• [Goal 1] Reproduce the wording of the passage to read between "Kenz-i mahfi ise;" and "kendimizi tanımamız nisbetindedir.", with both ends included.
• [Goal 2] Extend the passage to read, starting right after its last sentence.
>> begin Passage to read
Kenz-i mahfi ise; gizli hazinedir. Amma bu hazineyi keşfetmek ise okumaktan fazla bir çaba ister. Çünkü “nakd-i ömrü verenlere verilecektir” mana ve kemâlat. Yani okumaktan fazla bir gayret gerektirir. Her insanın mizacı muhtelif olduğu gibi istifade edeceği metodlar da farklılık arz eder. Kimisine atıflı okumak, kimisine düz okumak, kimisine not almak, kimisine yazmak, kimisine aynı manaya gelecek yerleri bir arada okumak ve hakeza.. istifademizin azameti kendimizi tanımamız nisbetindedir.
>> end Passage to read
>> begin Extracted information
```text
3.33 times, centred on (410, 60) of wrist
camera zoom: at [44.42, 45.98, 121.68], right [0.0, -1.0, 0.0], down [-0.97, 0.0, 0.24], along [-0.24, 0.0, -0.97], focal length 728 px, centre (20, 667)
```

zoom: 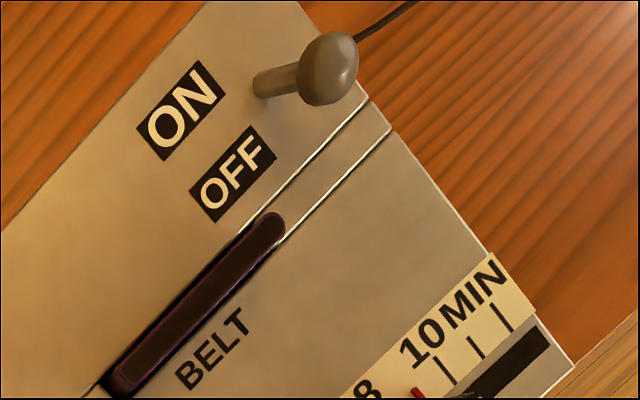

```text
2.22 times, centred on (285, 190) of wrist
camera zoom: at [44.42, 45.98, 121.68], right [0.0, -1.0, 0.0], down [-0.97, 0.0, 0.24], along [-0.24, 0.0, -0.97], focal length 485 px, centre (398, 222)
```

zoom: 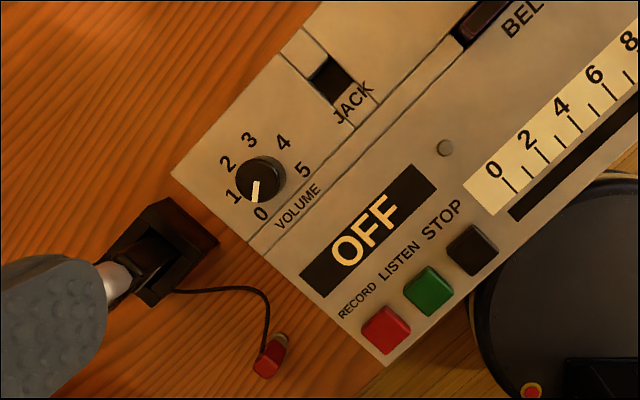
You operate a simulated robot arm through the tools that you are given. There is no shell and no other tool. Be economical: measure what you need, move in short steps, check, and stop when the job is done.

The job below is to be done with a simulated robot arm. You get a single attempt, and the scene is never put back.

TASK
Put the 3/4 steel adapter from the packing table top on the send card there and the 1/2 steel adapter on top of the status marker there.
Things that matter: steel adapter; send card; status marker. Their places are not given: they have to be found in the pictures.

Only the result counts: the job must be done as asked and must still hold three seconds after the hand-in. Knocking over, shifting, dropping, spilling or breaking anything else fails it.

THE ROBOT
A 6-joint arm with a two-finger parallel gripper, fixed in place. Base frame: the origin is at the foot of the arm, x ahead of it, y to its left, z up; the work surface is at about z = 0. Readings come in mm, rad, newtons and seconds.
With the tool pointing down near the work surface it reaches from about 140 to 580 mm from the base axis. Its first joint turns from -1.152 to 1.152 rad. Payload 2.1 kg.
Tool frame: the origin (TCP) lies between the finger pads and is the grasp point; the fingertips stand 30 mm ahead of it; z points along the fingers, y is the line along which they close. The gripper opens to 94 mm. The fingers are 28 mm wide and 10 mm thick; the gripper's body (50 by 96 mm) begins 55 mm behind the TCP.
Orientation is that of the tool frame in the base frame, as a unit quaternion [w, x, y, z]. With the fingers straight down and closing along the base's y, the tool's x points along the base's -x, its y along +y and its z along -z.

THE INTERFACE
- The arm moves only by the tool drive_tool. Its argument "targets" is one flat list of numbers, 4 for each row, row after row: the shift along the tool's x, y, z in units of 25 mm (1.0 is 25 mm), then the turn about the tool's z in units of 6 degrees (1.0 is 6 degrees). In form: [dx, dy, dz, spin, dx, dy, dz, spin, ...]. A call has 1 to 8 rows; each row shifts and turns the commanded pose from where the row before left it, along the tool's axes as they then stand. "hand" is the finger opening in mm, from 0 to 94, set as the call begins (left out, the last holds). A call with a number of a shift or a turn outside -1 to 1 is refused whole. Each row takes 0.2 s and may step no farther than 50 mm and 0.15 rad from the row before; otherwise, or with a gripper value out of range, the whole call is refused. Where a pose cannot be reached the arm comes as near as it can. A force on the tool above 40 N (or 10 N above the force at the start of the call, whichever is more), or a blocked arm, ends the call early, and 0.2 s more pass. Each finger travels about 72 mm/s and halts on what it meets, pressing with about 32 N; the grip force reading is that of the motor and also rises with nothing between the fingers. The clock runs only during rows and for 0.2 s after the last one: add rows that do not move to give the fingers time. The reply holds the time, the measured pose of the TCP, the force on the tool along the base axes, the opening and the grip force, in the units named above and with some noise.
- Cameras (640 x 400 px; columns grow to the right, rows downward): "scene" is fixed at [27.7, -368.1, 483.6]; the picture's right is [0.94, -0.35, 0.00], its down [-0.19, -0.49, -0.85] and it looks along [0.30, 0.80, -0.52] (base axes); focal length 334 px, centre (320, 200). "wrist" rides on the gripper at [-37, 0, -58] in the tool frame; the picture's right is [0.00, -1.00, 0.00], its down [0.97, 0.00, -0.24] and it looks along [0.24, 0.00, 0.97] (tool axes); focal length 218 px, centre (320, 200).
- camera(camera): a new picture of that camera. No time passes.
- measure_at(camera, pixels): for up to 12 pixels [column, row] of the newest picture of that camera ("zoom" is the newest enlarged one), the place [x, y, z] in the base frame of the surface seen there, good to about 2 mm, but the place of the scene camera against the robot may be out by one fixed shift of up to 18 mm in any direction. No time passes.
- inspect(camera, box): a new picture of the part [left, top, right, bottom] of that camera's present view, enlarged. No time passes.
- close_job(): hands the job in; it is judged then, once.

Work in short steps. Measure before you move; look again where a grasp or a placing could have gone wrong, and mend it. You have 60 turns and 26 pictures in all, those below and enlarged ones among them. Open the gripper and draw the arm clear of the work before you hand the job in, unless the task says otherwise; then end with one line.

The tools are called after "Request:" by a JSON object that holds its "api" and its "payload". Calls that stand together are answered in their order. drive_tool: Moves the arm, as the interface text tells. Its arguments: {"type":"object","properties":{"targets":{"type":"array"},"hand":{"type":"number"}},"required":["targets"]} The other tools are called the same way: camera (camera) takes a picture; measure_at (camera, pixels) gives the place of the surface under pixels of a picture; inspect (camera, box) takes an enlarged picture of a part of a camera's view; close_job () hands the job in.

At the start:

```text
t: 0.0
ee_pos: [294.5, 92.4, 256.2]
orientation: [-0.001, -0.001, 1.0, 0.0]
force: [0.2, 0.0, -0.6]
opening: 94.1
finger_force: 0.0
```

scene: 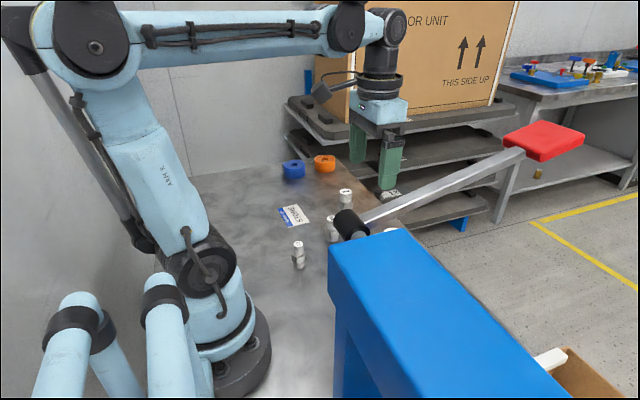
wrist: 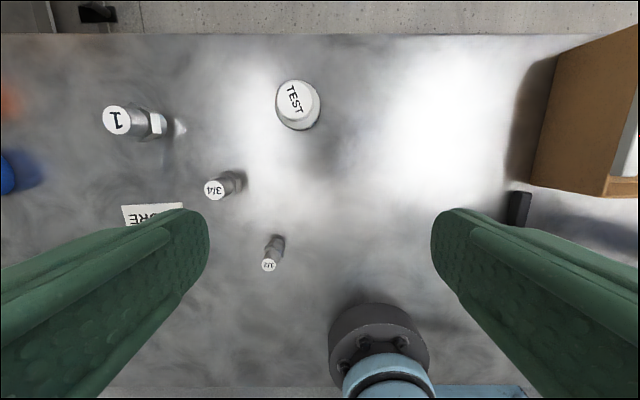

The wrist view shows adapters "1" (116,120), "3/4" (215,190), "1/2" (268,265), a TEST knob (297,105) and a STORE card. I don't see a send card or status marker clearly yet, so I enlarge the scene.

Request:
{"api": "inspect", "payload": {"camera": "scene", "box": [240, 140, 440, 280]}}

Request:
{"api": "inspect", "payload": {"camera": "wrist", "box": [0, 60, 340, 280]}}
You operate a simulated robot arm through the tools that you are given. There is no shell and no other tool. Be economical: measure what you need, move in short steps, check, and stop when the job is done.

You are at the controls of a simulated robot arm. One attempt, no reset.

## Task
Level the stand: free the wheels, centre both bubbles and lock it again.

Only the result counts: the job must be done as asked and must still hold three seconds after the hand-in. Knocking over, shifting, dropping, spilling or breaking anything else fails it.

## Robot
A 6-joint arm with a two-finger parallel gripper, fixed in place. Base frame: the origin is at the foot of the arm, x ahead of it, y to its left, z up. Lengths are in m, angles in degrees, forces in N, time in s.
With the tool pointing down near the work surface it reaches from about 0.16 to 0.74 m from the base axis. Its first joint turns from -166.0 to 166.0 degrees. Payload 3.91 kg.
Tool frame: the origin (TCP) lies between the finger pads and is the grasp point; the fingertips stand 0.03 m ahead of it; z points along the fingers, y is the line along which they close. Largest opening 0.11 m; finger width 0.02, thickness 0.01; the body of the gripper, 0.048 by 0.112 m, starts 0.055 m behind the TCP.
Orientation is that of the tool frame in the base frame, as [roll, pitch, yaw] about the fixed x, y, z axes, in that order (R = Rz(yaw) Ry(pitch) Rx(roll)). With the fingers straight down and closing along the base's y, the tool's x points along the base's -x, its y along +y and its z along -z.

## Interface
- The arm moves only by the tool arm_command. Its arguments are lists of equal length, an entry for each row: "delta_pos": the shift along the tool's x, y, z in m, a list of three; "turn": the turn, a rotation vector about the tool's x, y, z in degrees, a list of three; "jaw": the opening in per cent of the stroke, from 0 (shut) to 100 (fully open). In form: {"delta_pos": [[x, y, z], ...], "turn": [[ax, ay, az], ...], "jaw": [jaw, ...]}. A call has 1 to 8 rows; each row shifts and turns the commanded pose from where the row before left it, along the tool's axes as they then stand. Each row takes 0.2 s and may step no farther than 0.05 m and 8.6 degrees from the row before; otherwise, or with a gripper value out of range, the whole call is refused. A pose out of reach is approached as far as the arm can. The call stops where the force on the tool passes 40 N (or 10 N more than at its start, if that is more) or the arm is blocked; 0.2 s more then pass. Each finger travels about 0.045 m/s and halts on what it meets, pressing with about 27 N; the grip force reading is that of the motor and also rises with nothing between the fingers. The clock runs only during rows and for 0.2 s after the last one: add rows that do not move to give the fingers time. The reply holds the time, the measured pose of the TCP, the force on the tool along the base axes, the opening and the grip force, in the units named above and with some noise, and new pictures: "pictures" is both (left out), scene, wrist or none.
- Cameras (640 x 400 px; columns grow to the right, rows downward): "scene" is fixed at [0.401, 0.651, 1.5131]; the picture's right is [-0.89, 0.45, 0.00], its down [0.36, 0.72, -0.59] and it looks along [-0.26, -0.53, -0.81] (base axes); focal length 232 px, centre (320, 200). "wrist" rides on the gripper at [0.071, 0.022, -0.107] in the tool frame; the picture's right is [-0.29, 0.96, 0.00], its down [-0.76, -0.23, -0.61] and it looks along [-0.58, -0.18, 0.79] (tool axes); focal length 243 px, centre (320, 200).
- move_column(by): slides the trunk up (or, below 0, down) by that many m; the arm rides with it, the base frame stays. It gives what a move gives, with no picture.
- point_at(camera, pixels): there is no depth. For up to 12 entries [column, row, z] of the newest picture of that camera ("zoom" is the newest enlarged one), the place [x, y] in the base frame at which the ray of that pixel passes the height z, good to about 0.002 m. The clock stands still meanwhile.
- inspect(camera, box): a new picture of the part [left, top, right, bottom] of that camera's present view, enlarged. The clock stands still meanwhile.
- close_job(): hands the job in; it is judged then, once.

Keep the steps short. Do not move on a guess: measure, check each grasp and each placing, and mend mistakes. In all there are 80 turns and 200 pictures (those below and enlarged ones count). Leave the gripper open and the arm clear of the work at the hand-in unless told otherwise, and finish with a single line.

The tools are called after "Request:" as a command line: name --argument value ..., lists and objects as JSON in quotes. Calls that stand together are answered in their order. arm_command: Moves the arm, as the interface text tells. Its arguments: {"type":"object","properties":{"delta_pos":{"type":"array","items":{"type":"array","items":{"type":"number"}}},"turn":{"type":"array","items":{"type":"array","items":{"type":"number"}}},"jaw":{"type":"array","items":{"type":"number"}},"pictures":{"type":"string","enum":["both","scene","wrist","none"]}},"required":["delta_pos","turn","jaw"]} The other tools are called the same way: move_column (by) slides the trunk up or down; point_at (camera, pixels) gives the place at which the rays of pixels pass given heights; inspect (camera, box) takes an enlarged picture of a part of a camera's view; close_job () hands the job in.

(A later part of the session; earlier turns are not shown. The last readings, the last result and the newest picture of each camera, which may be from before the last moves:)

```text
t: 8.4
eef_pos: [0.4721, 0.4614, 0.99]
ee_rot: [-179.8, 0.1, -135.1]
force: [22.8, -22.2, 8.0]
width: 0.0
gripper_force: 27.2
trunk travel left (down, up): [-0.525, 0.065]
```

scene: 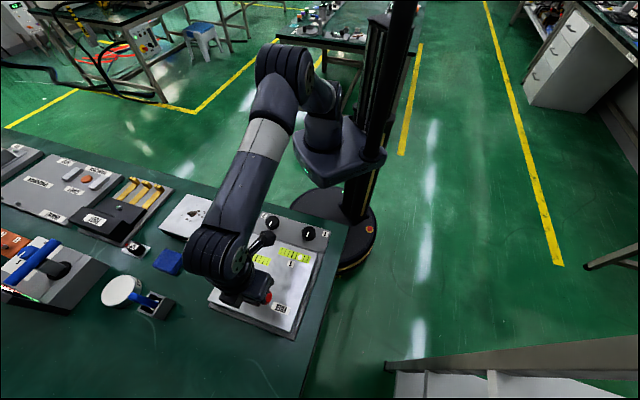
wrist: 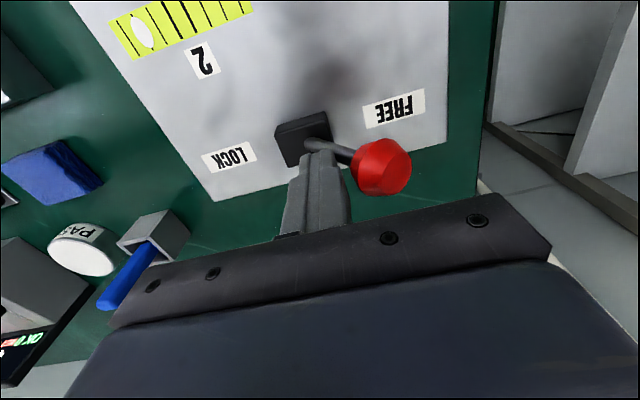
>> end Extracted information
• [Exercise result 1]
Kenz-i mahfi ise; gizli hazinedir. Amma bu hazineyi keşfetmek ise okumaktan fazla bir çaba ister. Çünkü “nakd-i ömrü verenlere verilecektir” mana ve kemâlat. Yani okumaktan fazla bir gayret gerektirir. Her insanın mizacı muhtelif olduğu gibi istifade edeceği metodlar da farklılık arz eder. Kimisine atıflı okumak, kimisine düz okumak, kimisine not almak, kimisine yazmak, kimisine aynı manaya gelecek yerleri bir arada okumak ve hakeza.. istifademizin azameti kendimizi tanımamız nisbetindedir.

• [Exercise result 2]
Bu kenz-i mahfi için daima şu misal aklıma gelir ki; “Gavvas dalgıçlar, o definenin cevâhirini aramak için dalıyorlar. Gözleri kapalı olduğundan el yordamıyla anlarlar. Bir kısmının eline uzunca bir elmas geçer. O gavvas hükmeder ki; bütün hazine, uzun direk gibi bir elmastan ibarettir. Arkadaşlarından başka cevahiri işittiği vakit hayal eder ki; o cevherler, bulduğu elmasın tâbileridir, fusus ve nukuşlarıdır. Bir kısmının da kürevî bir yakut eline geçer; başkası, murabba bir kehribar bulur ve hâkeza... Herbiri eliyle gördüğü cevheri, o hazinenin aslı ve mu'zamı itikad edip, işittiklerini o hazinenin zevaid ve teferruatı zanneder. O vakit hakâikın müvâzenesi bozulur. Tenâsüb de gider. Çok hakikatın rengi değişir. Hakikatın hakikî rengini görmek için tevilâta ve tekellüfâta muztar kalır.”[2] Bu misal aynı zamanda şuna benzer ki; insanlar, anladıkları manayı illa budur demek veya sadece bizim meşreb/cemaat var diyenlerin hali gibidir.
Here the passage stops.